::: Data :::

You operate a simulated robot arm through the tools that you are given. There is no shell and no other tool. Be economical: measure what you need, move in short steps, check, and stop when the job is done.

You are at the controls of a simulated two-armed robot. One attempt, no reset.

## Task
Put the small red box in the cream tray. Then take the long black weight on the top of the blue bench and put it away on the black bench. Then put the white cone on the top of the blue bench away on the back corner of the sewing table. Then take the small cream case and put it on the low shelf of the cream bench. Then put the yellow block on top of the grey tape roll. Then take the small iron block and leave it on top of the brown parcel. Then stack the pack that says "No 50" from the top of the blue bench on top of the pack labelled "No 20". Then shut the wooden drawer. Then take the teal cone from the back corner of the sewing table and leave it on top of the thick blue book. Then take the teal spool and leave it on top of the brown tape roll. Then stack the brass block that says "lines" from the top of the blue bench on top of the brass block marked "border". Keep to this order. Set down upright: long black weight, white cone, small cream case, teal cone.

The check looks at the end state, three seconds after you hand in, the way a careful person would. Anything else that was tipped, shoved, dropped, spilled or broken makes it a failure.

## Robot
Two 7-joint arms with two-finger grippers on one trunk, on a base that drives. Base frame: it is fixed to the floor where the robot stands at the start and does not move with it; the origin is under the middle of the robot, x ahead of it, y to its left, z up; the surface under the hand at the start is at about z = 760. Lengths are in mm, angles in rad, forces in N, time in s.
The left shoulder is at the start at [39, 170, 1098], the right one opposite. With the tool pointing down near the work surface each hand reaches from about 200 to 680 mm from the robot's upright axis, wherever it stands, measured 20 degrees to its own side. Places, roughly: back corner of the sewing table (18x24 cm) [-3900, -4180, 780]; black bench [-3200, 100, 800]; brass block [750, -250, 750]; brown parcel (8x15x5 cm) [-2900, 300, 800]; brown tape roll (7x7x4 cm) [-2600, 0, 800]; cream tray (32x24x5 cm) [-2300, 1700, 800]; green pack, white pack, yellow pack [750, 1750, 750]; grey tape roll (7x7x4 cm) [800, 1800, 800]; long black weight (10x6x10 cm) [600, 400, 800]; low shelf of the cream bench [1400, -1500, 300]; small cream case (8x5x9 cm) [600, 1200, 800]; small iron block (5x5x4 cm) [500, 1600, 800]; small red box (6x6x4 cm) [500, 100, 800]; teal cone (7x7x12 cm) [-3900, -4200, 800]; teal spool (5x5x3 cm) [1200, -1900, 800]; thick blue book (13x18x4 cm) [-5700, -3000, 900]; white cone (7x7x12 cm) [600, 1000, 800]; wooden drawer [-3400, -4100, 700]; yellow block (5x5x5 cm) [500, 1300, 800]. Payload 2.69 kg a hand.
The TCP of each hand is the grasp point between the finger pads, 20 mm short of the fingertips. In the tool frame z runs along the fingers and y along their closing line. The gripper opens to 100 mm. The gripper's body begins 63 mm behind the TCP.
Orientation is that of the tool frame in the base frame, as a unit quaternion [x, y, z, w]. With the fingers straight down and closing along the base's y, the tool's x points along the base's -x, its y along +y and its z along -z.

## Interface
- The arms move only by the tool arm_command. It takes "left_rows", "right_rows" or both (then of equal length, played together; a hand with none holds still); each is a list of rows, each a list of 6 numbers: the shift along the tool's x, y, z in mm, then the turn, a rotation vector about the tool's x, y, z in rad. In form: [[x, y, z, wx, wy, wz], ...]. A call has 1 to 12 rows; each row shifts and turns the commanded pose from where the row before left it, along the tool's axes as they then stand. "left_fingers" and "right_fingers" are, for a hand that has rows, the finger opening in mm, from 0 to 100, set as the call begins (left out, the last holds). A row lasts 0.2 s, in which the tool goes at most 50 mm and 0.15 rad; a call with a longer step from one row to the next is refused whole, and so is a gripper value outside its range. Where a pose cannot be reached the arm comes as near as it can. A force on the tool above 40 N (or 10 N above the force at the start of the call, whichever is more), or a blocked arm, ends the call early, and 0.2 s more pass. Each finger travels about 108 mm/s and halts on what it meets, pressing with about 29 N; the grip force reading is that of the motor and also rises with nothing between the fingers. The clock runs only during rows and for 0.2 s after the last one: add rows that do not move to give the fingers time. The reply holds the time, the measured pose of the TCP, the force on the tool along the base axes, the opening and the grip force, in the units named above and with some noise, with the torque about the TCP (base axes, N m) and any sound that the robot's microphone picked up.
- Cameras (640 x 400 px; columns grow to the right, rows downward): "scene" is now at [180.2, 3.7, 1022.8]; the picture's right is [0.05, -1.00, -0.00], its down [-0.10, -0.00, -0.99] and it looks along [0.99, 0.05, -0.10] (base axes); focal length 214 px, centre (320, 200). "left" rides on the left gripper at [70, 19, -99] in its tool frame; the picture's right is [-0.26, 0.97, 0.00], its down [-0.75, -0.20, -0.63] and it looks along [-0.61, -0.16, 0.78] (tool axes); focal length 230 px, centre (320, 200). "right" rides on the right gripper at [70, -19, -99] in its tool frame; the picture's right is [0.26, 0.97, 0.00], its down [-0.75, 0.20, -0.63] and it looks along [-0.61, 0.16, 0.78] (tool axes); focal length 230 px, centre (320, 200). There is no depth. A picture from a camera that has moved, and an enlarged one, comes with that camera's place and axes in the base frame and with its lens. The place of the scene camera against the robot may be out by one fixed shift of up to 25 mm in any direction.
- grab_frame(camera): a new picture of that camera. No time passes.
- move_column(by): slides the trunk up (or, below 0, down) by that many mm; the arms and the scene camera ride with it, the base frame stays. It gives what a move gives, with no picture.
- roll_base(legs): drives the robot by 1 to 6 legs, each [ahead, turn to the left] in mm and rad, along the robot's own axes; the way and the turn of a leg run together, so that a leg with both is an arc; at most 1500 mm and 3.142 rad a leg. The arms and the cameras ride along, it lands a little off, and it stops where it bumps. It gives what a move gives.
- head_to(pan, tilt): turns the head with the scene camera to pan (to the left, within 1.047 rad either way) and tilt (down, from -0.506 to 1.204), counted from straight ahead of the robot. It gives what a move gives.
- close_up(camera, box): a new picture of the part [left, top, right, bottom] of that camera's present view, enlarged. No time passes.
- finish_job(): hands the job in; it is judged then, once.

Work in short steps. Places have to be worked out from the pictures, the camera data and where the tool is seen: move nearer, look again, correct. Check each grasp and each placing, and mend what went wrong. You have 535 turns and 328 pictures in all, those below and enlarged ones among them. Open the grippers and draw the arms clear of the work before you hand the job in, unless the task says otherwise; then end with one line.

::: Extracted text :::

Waiting Room Puzzles

January 14, 2007

I’ve been thinking about alternative ideas for this project, although I’m not sure how much time to spend thinking about ideas that I may not do, so I’ll see what sort of comments I get from this.

Anyway, as anyone who’s ever been to a dentist, doctors or anywhere with a waiting room knows, you will usually be sitting in a rather dull room with a few chairs for generally ill, sad or scared looking people and a small coffee table featuring celebrity related magazines from 2002.  BORING! Even for an adult, let alone anyone who has bought their children along to sit on their laps crying their eyes out or running around a 3×3 metre room screaming and shouting giving everyone else a headache.

What if there was a focal point?  Something that might keep the average child amused for a few minutes and maybe even spur a little interest from the odd adult too.  Instead of a coffee table full of outdated magazines, what if there was a table top game, operated using touch screen technology.  Or perhaps an entire wall feature – a projection of a game on the wall that users can interact with directly.

What is this game?  ‘The aim of the game is to figure out how to play the game’.  There will be no interface as such.  Users will interact with various objects and shapes in varying colours to complete each section of the game, which will consist of a number of different screens that the user will progress through as they play.  Each screen is essentially a different ‘Puzzle’ or a variation of a previous puzzle; in a finale product the number of screens/puzzles could be endless, although bare in mind that this will just be a prototype, but this would allow the game to be running all day without being restarted from the beginning as new patients enter the waiting room and investigate the game.

:::

- _Task directions_: Write the next part of the extracted text, the one that starts with "Waiting Room Puzzles".

- _Response_:
Example of puzzles in the game could be:-

  • move a coloured ball or object from A to B, but to do so the user would have to work out a path through a maze; the path can be changed by switching positions of movable walls within the maze.
  • Match objects of the same shape and colour from a selection.
  • Work out what shapes fit together to create another larger given shape.
  • Etc.

Here are some videos: -

Tabletop touch screen game, with voice recognition, although I seriously think a game like this will still be easier just using a mouse and the voice recognition is nothing new, you can use MS Gamevoice software to shout commands into your games which replicate the keyboard shortcuts, anyway it’s the table top function that’s important here:-

 

Super large touch screen interactive game: -

 
Projected touch screen: -

 
I thought this video might get your juices flowing: -

 
10 metre long touch sensitive bar – not relevant to what I’m doing and I don’t really see what uses it has in real life but interesting nonetheless… I wonder what happens if you spill your beer on it: -

Entry Filed under: Christopher Russell. .

4 Comments Add your own

  • 1. Garrett  |  January 16, 2007 at 8:32 pm

    Lisa, Liam and yourself should chat on ideas as well since your ideas have similarities / overlap.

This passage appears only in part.